• _TASKS TO COMPLETE_
a. Extract, word for word, every line from the one containing "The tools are" through the one containing "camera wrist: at", with both end lines kept.
b. Keep the excerpt provided going from its last sentence.

• _SUPPLIED DATA_
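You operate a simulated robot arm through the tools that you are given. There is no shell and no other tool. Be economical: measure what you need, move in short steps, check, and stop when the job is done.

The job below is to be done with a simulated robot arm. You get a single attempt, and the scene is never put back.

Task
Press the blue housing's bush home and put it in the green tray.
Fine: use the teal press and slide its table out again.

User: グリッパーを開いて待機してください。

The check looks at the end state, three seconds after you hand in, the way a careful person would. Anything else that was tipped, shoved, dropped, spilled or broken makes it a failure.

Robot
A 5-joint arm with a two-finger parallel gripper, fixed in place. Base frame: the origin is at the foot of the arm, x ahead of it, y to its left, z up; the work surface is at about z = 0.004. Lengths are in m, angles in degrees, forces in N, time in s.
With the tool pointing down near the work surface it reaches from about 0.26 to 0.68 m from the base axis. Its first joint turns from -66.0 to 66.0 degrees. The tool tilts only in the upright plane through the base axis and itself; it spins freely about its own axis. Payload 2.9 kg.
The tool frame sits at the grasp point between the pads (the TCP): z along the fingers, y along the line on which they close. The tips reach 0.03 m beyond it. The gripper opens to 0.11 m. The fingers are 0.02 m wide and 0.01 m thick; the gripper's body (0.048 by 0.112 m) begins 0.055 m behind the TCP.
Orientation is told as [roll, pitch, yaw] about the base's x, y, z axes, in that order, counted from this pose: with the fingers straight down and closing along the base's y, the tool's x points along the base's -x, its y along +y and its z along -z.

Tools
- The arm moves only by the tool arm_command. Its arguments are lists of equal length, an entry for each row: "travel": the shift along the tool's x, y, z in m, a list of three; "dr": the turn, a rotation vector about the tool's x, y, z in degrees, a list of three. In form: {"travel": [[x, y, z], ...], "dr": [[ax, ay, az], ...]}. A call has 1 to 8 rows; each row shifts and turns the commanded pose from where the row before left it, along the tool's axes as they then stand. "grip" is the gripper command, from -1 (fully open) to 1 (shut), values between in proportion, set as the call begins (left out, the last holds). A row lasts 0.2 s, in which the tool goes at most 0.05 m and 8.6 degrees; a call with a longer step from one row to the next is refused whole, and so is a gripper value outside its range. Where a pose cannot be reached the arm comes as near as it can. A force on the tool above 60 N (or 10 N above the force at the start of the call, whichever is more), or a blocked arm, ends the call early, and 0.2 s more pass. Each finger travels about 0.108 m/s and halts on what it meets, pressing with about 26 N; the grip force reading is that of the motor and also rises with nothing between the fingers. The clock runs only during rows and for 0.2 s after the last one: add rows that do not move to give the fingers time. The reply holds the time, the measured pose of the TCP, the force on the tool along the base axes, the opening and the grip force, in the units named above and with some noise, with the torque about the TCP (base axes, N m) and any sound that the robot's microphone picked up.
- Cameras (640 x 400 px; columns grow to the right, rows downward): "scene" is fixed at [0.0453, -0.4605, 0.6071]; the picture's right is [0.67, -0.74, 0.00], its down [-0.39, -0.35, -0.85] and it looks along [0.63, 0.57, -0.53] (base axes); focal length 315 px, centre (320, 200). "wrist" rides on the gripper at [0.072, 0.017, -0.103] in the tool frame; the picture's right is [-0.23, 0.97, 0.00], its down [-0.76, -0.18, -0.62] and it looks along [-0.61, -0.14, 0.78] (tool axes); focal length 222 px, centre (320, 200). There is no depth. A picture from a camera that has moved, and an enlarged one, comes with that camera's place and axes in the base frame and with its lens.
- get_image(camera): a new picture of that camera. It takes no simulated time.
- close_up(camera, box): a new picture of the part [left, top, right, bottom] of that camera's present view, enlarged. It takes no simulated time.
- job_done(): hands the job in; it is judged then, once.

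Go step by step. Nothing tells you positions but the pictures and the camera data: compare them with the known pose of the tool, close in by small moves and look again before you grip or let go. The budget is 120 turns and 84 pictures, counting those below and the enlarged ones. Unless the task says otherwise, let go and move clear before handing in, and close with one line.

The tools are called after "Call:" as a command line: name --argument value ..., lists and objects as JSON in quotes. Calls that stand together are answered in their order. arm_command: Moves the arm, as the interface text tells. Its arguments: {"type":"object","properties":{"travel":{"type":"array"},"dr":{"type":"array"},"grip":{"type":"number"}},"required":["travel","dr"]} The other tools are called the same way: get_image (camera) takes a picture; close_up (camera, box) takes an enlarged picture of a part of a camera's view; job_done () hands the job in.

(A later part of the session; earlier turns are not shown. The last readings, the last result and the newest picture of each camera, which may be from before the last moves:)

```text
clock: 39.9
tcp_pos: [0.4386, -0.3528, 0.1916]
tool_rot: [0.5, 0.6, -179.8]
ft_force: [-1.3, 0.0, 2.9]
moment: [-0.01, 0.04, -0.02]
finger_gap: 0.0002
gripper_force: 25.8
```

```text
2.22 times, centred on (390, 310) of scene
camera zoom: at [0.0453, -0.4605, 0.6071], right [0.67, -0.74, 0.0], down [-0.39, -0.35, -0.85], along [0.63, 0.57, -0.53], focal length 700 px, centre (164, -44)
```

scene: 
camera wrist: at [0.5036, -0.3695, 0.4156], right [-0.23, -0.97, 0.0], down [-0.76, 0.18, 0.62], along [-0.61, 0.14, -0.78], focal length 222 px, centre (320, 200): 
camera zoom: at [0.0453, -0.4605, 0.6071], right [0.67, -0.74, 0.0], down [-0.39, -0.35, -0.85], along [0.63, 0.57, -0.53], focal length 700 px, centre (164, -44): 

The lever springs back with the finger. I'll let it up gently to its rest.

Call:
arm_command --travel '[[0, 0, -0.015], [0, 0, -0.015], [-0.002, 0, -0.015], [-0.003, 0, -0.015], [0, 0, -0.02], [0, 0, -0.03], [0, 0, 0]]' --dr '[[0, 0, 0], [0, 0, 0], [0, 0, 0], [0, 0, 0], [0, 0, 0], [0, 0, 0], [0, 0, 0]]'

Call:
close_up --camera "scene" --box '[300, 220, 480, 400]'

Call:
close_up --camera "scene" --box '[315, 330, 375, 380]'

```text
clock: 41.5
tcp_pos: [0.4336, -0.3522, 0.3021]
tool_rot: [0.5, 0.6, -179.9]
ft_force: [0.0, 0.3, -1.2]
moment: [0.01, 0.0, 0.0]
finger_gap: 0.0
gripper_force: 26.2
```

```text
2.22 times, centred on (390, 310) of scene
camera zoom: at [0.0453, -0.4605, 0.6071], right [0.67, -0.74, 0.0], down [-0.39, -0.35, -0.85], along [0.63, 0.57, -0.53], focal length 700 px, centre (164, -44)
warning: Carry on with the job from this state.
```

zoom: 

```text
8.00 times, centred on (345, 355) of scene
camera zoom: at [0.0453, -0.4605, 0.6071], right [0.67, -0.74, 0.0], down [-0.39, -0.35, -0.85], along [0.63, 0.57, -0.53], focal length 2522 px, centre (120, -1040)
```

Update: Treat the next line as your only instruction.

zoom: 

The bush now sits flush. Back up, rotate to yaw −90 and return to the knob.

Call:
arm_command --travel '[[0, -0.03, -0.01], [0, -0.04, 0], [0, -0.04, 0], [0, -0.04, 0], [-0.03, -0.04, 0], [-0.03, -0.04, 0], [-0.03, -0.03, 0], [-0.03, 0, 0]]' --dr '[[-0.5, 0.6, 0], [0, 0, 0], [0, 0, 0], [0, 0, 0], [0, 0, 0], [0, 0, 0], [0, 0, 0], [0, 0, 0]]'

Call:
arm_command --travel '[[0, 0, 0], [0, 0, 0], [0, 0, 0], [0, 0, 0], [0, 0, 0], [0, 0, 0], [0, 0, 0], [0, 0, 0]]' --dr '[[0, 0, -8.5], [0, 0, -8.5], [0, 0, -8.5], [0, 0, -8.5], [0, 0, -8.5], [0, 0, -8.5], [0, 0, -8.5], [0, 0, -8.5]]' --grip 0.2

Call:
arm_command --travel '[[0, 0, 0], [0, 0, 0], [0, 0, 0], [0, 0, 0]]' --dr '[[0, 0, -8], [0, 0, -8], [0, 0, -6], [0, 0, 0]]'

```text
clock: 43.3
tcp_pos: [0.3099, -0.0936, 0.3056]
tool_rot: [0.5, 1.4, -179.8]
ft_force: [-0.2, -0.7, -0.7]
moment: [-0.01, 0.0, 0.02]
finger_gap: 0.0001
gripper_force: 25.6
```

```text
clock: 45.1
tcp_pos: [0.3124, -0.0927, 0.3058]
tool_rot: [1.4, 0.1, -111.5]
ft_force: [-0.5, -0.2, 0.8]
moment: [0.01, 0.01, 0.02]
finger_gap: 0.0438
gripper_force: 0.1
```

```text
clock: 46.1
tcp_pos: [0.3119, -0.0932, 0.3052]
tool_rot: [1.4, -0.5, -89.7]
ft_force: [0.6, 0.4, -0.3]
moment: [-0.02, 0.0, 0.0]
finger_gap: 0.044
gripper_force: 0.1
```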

• _EXCERPT PROVIDED_

Genes of lactobacilli encoding putative probiotic functions studied by mutant analysis

With the increasing availability of genome sequences of lactobacilli, holistic approaches that complement traditional genetic and biochemical approaches are possible (51). Genome-scale comparisons of lactobacilli (comparative genomics) can reveal common as well as unique sequences that may shed light on the evolution of these strains and the genetic basis of particular traits, including differences between strains inhabiting the GIT or strains used in dairy industries. For instance, in silico analysis of the genome sequence of the cheese isolate L. helveticum DPC4571 (39) reflects considerable differences with the closely related L. acidophilus NCFM, a probiotic strain isolated from infant feces (4). L. helveticum DPC4571 is particularly marked by the loss of genes reported to be important for the adaptation to the gut environment. Half of the phosphoenol-pyruvate-dependent sugar phosphotransferases (PTS) (PEP-PTS), cell wall-anchoring proteins, and all the mucus-binding proteins predicted for L. acidophilus NCFM are absent or classified as being pseudogenes in DPC4571 (39). Genomes can also be compared by using DNA microarrays of a reference strain (comparative genome hybridization [CGH]), as exemplified for L. plantarum by a study that investigated the level of diversity in this species by a comparison of 20 strains (172). The main differences were found in transferable regions like prophages and insertion sequence elements but also in other regions that are predicted to encode the production of the bacteriocin plantaricin (see below), nonribosomal peptides, or EPSs. High levels of strain-specific variation were encountered in a 600-kb region containing genes involved mainly in sugar metabolism and which represents a lifestyle adaptation island (128, 172).

• _ANSWERS GIVEN_
a.
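The tools are called after "Call:" as a command line: name --argument value ..., lists and objects as JSON in quotes. Calls that stand together are answered in their order. arm_command: Moves the arm, as the interface text tells. Its arguments: {"type":"object","properties":{"travel":{"type":"array"},"dr":{"type":"array"},"grip":{"type":"number"}},"required":["travel","dr"]} The other tools are called the same way: get_image (camera) takes a picture; close_up (camera, box) takes an enlarged picture of a part of a camera's view; job_done () hands the job in.

(A later part of the session; earlier turns are not shown. The last readings, the last result and the newest picture of each camera, which may be from before the last moves:)

```text
clock: 39.9
tcp_pos: [0.4386, -0.3528, 0.1916]
tool_rot: [0.5, 0.6, -179.8]
ft_force: [-1.3, 0.0, 2.9]
moment: [-0.01, 0.04, -0.02]
finger_gap: 0.0002
gripper_force: 25.8
```

```text
2.22 times, centred on (390, 310) of scene
camera zoom: at [0.0453, -0.4605, 0.6071], right [0.67, -0.74, 0.0], down [-0.39, -0.35, -0.85], along [0.63, 0.57, -0.53], focal length 700 px, centre (164, -44)
```

scene: 
camera wrist: at [0.5036, -0.3695, 0.4156], right [-0.23, -0.97, 0.0], down [-0.76, 0.18, 0.62], along [-0.61, 0.14, -0.78], focal length 222 px, centre (320, 200): 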

b.
Although the availability of genome sequences will certainly advance the field, they need to be complemented with functional studies. Different methodologies have been developed for large-scale comparisons of differential gene expression, for instance, by comparing expression profiles of a strain grown in vitro in standard laboratory medium versus those of strains grown in vivo or in GIT-related in vitro simulations. Among the genes differently expressed in the GIT environment, candidate genes contributing to the adaptation and fitness of the microbes in the host environment are likely present. Examples of the methods that are yet applied for differential gene expression analysis for lactobacilli under relevant conditions are genome-wide comparisons of RNA profiles using microarrays (see, e.g., reference 66), comparison of protein profiles with two-dimensional (2D) difference gel electrophoresis (see, e.g., reference 141, 149), in vivo expression technology (IVET) using a promoter probe library (see, e.g., reference 31), and differential-display PCR (DD-PCR) (see, e.g., reference 130). Table Table11 summarizes some advantages and disadvantages of these genetic tools that need to be taken into account when results are interpreted. Therefore, these molecular techniques can be considered as complementary, as will become apparent in the next sections, where we describe the functions identified by these studies.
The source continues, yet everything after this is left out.